* **Written exercise**:
Gather all lines with the word "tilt" in them.
--- Supplied entries ---
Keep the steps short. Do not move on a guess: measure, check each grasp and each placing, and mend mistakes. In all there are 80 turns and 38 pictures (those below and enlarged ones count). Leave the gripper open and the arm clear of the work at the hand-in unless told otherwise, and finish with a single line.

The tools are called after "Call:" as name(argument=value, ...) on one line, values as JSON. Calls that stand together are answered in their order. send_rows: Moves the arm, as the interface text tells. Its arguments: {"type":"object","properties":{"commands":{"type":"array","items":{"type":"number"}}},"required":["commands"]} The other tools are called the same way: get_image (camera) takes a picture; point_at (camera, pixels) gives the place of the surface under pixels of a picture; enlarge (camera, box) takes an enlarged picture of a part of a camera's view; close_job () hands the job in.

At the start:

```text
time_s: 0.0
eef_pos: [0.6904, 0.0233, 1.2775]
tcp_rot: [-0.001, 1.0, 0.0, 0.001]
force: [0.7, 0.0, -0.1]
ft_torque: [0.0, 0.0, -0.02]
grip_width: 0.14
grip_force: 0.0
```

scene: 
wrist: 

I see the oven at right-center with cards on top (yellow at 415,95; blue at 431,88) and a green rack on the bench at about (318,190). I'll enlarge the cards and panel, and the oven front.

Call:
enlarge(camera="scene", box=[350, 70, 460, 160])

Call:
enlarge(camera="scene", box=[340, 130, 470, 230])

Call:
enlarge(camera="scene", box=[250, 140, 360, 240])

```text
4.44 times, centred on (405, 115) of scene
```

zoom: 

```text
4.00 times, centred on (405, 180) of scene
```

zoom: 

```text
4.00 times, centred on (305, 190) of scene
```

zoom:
---
--- Supplied entries ---
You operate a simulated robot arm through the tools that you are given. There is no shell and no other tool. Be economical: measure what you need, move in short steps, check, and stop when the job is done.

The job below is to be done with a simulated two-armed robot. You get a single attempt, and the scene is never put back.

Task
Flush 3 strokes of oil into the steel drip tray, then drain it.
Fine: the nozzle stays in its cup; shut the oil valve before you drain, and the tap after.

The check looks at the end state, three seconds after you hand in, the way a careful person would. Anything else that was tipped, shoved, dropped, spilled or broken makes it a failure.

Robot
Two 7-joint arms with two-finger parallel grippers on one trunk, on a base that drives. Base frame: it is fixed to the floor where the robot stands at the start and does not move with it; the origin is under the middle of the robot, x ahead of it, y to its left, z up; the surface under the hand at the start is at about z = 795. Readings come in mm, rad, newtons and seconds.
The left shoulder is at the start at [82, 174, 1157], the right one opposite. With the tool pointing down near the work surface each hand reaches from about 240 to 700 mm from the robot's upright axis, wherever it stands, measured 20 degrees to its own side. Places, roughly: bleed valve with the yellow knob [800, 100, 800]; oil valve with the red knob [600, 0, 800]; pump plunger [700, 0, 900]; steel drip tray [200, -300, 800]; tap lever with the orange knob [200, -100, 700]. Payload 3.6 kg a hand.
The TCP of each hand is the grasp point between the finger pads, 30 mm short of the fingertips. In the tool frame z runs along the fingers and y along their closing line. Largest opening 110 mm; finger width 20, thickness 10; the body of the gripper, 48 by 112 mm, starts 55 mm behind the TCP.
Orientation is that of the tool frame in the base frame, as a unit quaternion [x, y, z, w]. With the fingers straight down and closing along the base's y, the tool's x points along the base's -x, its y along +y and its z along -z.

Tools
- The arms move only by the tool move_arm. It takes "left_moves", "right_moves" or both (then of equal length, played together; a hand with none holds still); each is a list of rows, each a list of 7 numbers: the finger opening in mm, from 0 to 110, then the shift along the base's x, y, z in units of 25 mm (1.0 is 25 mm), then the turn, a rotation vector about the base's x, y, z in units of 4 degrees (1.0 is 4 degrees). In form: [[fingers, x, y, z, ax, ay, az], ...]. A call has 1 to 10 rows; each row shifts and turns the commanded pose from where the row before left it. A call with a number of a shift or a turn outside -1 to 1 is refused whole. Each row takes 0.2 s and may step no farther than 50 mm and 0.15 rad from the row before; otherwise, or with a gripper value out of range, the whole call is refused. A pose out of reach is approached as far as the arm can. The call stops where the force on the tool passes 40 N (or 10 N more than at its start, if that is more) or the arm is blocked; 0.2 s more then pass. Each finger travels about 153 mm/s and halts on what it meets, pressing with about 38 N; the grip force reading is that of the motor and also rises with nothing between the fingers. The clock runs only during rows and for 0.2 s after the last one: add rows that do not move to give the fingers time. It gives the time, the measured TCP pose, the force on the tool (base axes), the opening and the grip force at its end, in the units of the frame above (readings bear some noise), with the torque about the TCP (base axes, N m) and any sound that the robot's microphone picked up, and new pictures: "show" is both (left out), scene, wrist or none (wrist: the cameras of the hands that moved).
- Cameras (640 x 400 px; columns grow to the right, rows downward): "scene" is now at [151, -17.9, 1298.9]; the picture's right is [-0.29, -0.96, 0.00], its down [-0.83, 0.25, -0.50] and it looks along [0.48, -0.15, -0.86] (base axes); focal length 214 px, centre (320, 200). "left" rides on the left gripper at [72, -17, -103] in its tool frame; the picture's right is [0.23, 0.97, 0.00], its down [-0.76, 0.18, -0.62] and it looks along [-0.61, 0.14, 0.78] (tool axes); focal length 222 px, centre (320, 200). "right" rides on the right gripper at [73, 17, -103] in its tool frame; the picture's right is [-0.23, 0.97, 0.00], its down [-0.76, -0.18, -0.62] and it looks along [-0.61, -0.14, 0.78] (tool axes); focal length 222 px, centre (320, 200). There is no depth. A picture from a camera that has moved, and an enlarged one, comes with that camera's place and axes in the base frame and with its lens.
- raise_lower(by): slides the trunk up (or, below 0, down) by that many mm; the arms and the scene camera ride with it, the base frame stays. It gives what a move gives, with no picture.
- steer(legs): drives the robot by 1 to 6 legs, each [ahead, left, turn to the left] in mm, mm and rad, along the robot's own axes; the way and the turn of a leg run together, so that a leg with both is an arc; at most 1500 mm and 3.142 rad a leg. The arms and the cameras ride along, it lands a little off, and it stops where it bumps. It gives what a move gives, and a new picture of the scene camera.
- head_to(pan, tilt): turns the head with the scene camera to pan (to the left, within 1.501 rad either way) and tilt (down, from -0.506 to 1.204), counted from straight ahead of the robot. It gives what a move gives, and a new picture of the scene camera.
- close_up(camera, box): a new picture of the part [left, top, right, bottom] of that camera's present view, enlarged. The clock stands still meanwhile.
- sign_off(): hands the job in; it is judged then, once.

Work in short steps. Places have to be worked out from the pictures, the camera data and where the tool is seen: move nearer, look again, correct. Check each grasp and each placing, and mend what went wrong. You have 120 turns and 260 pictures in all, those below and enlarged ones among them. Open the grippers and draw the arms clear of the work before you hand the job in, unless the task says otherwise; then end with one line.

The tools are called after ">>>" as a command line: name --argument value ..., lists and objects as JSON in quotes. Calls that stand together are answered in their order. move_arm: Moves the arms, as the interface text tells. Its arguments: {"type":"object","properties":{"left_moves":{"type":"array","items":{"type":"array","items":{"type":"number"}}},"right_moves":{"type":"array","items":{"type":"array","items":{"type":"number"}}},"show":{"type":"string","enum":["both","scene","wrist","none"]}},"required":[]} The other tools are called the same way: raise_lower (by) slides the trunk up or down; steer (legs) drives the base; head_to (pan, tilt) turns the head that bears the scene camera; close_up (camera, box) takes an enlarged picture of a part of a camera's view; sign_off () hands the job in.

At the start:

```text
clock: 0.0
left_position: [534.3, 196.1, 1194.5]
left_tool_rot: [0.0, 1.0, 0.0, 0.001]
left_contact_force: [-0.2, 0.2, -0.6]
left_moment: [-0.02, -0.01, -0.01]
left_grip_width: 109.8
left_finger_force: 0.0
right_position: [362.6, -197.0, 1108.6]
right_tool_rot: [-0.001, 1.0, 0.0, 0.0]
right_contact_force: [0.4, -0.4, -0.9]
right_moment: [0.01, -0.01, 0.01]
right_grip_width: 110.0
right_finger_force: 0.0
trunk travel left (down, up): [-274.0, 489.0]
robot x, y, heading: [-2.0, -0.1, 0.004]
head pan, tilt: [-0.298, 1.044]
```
---
* **Task answer**:
- head_to(pan, tilt): turns the head with the scene camera to pan (to the left, within 1.501 rad either way) and tilt (down, from -0.506 to 1.204), counted from straight ahead of the robot. It gives what a move gives, and a new picture of the scene camera.
The tools are called after ">>>" as a command line: name --argument value ..., lists and objects as JSON in quotes. Calls that stand together are answered in their order. move_arm: Moves the arms, as the interface text tells. Its arguments: {"type":"object","properties":{"left_moves":{"type":"array","items":{"type":"array","items":{"type":"number"}}},"right_moves":{"type":"array","items":{"type":"array","items":{"type":"number"}}},"show":{"type":"string","enum":["both","scene","wrist","none"]}},"required":[]} The other tools are called the same way: raise_lower (by) slides the trunk up or down; steer (legs) drives the base; head_to (pan, tilt) turns the head that bears the scene camera; close_up (camera, box) takes an enlarged picture of a part of a camera's view; sign_off () hands the job in.
head pan, tilt: [-0.298, 1.044]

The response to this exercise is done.